**What you need to do:**
Set down the passage given once more as it stands.

**Passage given:**
* * *

[Chart courtesy of MarketWatch.com]
- Moving the markets
If you had expected a bounce after yesterday’s drubbing, you would have been wrong. This morning’s opening happened deeply in the red with the Dow being down some 600 points, a level from which it rebounded only to visit the -640 level later in the session. While the major indexes managed to crawl off their worst levels of the day, it did not matter, since the bears were in charge and ruled over the inevitable outcome.
Tech heavyweight Apple, which was down at one point around 10%, also managed a comeback to close the session with “only” a -4.78% loss. In part, the punishment came in view of Apple’s disappointing Holiday season guidance. The FANGs in general are not only stuck in a bear market but haven given back just about all of this year’s gains after having collapsed to January’s levels.
The red numbers were not limited to just domestic equities. Global markets, including all of Europe and Asia, demonstrated that the current bearish tendencies may be here to stay—or even get worse. Europe’s main index, the STOXX 600, dropped to its lowest close in 2 years.
Technically speaking, many support levels have been or about to be violated giving more credence to the fact that the bear market may only be in its beginning stages. Obviously, there will rebounds as dip-buyers step in to drive the markets back up, but the major trend is down as our Trend Tracking Indexes (section 3) show.
This is not the time to be a hero by trying to catch a falling knife; this is the time to be in cash and waiting patiently on the sidelines for a resumption of the bull market, whenever our indexes generate the signal to move back in.

* * *

**Data supplied:**
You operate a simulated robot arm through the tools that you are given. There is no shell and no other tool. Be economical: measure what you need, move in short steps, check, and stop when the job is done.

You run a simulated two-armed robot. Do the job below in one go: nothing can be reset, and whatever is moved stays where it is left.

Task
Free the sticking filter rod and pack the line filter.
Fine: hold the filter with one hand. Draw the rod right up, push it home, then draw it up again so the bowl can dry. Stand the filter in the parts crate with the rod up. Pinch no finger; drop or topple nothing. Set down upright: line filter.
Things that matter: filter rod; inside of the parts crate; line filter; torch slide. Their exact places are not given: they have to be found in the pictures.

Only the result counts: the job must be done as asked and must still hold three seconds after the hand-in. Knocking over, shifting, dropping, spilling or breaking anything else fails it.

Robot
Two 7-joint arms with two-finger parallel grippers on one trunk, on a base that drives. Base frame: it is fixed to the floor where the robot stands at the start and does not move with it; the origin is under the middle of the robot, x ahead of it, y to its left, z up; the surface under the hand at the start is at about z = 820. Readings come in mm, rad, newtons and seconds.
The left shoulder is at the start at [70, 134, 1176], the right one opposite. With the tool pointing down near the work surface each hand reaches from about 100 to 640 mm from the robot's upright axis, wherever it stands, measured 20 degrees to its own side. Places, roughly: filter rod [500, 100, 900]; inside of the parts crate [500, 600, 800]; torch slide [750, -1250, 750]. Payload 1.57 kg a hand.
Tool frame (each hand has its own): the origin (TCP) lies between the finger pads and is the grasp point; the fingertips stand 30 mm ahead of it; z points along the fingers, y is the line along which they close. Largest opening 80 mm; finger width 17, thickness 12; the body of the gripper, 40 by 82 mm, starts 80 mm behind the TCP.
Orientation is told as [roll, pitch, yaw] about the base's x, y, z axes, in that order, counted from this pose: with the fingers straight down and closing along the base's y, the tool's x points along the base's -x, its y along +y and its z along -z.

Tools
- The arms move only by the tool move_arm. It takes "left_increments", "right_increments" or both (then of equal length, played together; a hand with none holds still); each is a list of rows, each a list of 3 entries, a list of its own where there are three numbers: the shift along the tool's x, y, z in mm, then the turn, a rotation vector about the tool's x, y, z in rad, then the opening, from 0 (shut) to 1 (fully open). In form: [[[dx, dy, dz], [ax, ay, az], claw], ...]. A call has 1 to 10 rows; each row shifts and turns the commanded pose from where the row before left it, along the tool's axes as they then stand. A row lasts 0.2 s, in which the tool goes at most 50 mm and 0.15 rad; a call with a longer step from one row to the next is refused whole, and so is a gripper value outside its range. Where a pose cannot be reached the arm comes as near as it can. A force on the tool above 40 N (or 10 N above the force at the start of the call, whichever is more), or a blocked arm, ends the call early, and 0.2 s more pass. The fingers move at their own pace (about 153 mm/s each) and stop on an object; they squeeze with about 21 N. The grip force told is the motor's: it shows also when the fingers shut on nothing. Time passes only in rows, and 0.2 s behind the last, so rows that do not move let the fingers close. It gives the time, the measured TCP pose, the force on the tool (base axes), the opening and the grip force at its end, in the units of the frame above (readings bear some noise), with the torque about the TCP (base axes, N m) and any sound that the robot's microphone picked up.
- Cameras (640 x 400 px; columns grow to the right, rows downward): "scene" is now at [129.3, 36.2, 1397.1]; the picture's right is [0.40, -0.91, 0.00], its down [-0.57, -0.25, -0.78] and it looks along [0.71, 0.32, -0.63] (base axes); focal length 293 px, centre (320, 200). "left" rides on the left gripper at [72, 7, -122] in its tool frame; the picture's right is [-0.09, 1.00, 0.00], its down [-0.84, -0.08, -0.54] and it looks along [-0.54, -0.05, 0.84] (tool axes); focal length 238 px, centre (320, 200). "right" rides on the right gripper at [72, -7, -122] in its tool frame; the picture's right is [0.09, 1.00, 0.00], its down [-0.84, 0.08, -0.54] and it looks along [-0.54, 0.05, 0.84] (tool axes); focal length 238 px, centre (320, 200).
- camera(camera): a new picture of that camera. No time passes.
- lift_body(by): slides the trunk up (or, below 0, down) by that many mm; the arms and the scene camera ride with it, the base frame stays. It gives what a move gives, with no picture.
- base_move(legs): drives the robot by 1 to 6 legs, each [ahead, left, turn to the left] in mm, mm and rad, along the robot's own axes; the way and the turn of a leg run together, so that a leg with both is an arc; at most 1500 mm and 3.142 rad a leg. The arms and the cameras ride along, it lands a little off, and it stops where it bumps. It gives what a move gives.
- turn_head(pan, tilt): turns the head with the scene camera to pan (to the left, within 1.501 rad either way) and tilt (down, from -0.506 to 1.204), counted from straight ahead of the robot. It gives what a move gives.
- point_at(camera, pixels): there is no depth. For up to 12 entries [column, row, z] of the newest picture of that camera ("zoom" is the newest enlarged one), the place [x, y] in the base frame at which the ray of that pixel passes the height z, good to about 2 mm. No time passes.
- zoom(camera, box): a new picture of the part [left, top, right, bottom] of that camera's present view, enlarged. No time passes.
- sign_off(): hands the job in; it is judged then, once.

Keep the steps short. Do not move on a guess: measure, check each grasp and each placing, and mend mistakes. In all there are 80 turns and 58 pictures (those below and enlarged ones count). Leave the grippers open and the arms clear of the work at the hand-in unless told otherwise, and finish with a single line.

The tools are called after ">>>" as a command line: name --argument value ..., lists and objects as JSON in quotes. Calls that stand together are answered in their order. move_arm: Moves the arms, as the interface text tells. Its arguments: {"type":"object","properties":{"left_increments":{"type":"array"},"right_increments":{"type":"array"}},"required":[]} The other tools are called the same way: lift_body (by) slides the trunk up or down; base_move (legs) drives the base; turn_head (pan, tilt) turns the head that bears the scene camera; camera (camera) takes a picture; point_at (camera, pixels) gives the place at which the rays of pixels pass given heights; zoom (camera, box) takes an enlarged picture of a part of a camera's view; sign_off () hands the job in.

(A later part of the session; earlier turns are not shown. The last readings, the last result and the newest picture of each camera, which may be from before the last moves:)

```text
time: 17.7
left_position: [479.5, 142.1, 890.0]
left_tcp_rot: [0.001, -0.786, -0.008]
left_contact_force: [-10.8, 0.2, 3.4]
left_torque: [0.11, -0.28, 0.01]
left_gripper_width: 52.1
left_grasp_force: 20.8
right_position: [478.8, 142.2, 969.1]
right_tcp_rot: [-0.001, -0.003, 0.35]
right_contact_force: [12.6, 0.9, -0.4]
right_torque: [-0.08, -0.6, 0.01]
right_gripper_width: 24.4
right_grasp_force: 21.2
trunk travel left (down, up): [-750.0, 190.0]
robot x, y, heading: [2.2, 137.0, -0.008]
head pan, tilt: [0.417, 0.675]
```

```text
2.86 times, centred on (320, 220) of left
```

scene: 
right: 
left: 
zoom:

* * *

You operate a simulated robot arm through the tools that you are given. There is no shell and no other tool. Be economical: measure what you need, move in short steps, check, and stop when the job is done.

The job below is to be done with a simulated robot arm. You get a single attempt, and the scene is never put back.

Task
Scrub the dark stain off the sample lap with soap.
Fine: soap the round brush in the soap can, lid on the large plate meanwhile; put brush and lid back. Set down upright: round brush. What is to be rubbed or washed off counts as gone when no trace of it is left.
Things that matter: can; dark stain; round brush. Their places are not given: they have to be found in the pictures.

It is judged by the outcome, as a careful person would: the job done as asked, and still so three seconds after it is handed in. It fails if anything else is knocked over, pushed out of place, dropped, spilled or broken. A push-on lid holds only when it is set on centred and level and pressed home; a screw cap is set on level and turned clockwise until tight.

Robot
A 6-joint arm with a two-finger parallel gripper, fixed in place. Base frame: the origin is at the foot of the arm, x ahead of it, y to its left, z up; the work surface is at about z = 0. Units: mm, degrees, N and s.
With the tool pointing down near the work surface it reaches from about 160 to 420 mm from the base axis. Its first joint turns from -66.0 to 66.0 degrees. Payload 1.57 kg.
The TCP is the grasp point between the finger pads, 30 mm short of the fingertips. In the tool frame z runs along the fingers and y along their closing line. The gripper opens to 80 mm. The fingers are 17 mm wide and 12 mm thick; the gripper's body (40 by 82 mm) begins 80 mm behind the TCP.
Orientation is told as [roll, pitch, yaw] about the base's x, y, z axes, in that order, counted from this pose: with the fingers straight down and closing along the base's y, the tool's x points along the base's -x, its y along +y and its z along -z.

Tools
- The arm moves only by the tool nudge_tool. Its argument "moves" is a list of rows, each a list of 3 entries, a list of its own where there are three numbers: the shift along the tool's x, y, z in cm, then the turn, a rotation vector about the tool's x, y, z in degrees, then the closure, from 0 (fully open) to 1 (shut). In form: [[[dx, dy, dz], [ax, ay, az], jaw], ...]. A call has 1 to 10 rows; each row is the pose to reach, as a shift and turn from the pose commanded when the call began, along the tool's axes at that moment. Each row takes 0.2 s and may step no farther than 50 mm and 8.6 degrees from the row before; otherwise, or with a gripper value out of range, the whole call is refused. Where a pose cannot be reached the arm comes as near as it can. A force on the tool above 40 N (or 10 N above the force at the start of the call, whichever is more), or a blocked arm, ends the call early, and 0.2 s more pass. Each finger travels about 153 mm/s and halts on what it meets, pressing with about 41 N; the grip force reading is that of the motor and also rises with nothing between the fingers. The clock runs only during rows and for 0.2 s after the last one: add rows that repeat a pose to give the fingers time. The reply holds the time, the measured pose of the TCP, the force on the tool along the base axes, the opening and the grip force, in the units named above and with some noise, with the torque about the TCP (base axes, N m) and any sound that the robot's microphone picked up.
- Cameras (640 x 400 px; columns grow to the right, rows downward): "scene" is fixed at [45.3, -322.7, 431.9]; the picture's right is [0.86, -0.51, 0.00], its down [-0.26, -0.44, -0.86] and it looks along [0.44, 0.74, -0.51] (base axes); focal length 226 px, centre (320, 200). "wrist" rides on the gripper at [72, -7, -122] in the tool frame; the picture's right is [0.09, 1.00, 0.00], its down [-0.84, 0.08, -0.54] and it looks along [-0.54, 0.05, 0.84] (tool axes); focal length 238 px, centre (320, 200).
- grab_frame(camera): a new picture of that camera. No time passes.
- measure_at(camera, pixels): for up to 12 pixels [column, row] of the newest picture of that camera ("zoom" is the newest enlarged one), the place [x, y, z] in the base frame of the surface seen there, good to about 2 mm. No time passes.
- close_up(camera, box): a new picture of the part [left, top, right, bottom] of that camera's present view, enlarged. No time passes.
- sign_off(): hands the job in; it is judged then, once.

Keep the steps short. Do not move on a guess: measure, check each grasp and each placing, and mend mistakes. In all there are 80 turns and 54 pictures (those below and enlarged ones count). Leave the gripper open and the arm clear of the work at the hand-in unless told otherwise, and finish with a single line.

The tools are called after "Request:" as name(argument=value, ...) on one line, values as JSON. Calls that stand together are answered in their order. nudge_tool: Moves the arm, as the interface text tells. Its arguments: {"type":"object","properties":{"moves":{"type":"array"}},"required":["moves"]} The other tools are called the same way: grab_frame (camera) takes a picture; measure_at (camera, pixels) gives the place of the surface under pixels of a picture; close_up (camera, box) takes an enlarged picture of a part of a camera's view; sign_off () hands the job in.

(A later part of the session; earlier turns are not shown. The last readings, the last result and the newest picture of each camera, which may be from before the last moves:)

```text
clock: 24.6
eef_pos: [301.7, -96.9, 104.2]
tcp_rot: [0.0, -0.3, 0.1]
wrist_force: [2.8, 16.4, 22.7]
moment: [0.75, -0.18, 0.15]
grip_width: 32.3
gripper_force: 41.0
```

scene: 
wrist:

* * *

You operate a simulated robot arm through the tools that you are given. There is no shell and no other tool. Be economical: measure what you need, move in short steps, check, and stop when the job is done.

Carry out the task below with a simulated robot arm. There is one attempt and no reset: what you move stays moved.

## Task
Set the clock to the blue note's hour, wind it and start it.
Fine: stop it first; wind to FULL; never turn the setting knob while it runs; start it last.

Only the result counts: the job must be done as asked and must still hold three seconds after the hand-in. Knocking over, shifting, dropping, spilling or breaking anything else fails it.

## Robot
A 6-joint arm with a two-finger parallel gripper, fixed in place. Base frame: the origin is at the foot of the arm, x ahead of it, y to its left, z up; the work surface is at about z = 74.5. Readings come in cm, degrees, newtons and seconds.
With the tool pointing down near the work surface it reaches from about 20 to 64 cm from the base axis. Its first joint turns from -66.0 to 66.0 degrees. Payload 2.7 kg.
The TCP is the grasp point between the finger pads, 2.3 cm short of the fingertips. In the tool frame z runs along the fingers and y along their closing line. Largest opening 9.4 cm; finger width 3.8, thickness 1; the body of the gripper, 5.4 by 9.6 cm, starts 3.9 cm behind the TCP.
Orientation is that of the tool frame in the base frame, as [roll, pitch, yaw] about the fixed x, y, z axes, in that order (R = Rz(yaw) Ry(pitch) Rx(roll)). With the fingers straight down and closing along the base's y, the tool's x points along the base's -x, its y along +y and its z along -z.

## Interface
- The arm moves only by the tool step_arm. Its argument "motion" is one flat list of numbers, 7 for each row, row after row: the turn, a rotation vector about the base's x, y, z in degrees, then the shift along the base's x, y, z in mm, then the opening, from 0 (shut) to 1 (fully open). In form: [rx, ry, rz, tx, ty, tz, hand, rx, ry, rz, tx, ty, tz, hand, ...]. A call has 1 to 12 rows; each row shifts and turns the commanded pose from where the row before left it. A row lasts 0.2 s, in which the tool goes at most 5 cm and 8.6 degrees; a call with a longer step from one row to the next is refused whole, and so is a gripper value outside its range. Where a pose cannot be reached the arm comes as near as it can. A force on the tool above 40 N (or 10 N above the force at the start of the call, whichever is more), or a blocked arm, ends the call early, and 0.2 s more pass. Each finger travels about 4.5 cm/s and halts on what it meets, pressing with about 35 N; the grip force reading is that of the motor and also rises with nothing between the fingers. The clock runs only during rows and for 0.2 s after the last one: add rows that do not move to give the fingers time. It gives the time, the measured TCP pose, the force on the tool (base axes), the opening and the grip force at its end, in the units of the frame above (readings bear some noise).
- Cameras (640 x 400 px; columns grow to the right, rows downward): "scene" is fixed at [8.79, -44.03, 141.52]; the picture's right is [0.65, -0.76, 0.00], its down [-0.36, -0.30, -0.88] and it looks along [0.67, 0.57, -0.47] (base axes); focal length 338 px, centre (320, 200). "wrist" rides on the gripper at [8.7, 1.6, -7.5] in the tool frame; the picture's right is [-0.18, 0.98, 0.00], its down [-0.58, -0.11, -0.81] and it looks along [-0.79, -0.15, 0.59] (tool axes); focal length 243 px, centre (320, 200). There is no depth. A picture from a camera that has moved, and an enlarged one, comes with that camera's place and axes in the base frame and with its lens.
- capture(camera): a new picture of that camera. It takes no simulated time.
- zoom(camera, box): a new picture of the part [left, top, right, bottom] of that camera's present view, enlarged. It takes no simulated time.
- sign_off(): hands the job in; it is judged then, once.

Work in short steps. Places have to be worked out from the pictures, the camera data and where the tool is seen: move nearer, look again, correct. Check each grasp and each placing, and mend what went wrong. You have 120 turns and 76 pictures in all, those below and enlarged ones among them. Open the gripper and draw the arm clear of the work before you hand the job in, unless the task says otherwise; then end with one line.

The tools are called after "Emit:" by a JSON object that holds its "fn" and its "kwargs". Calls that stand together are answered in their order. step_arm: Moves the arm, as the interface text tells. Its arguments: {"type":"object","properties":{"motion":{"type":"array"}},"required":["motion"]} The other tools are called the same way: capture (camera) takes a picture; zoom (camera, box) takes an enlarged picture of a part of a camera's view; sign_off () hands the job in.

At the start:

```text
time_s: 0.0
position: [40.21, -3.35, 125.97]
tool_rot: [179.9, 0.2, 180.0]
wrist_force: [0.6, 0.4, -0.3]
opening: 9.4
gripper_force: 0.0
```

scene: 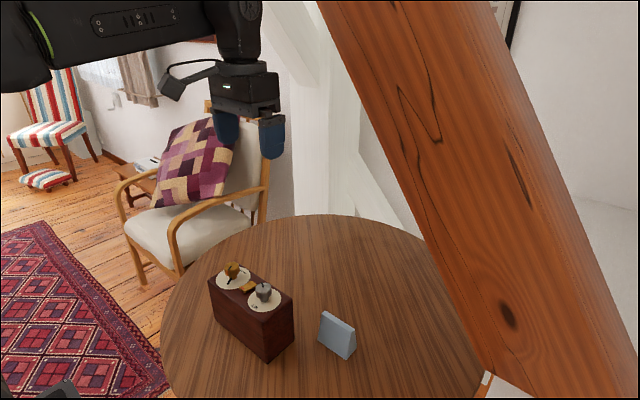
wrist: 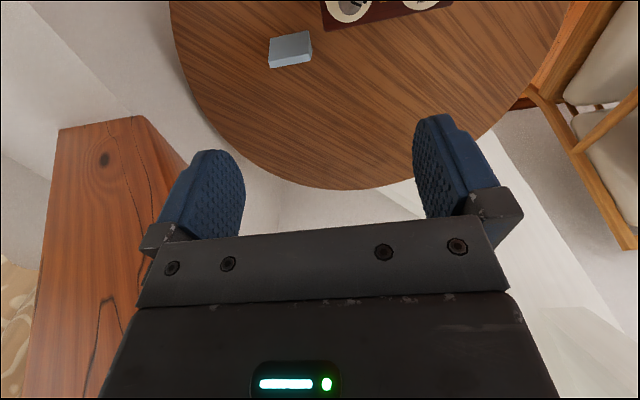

* * *

**Solution to this problem:**
[Chart courtesy of MarketWatch.com]
- Moving the markets
If you had expected a bounce after yesterday’s drubbing, you would have been wrong. This morning’s opening happened deeply in the red with the Dow being down some 600 points, a level from which it rebounded only to visit the -640 level later in the session. While the major indexes managed to crawl off their worst levels of the day, it did not matter, since the bears were in charge and ruled over the inevitable outcome.
Tech heavyweight Apple, which was down at one point around 10%, also managed a comeback to close the session with “only” a -4.78% loss. In part, the punishment came in view of Apple’s disappointing Holiday season guidance. The FANGs in general are not only stuck in a bear market but haven given back just about all of this year’s gains after having collapsed to January’s levels.
The red numbers were not limited to just domestic equities. Global markets, including all of Europe and Asia, demonstrated that the current bearish tendencies may be here to stay—or even get worse. Europe’s main index, the STOXX 600, dropped to its lowest close in 2 years.
Technically speaking, many support levels have been or about to be violated giving more credence to the fact that the bear market may only be in its beginning stages. Obviously, there will rebounds as dip-buyers step in to drive the markets back up, but the major trend is down as our Trend Tracking Indexes (section 3) show.
This is not the time to be a hero by trying to catch a falling knife; this is the time to be in cash and waiting patiently on the sidelines for a resumption of the bull market, whenever our indexes generate the signal to move back in.